There's no shortage of negatives -- Britain's deep recession, recent housing bust, near zero interest rates and money printing, soaring government budget deficit (forecast at more than 12% pf GDP next year, it's the highest of the G20) and looming general election in early 2010. In the relative world of currency traders, not all of these are necessarily bad for the pound -- the country is emerging tentatively from recession, the dominant financial services sector is recovering rapidly and  short-term interest rates (3-month Libor at least) do offer better returns than the dollar, yen, Swiss franc or Canadian dollar. 

But recent data from the IMF on global hard currency reserves shows there may be a more disturbing exit of central bank reserve managers from the pound (no stranger to process of losing reserve currency status, as its pole position was ceded to the dollar after WWI).  Sterling's share of the almost $7 trln of world central bank reserves -- which are rising sharply again after a brief hiatus due to the credit crunch -- is being steadily eroded. 

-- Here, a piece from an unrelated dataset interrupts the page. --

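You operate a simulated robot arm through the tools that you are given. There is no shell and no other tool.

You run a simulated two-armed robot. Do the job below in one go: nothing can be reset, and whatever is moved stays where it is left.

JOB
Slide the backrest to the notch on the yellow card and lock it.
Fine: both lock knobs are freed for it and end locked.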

Although nominal reserve holdings of sterling (the rise of which prior to the crisis was seen as a powerful supporter of both the currency and gilt market) did rise by more than $10 bln in the second quarter, they remain about $24 billion below the peaks of Q2 2008. What's more, Citi economist Michael Saunders estimates that once you adjust for revaluation effects of currency rate swings, central bank holdings of sterling actually fell in Q2 this year.  He reckons that, accounting for these adjustments, Q2 was the second consecutive quarter of net sterling sales by central banks and that the 4 billion pound drop in nominal sterling holdings was the biggest on record. Saunders concludes:

The huge inflows of global FX reserves into sterling and gilts have played a big role in financing the fiscal deficit in recent years. At present, the fiscal deficit is being wholly funded by the BoE, but sterling remains vulnerable and gilts seem highly vulnerable as and when QE ends.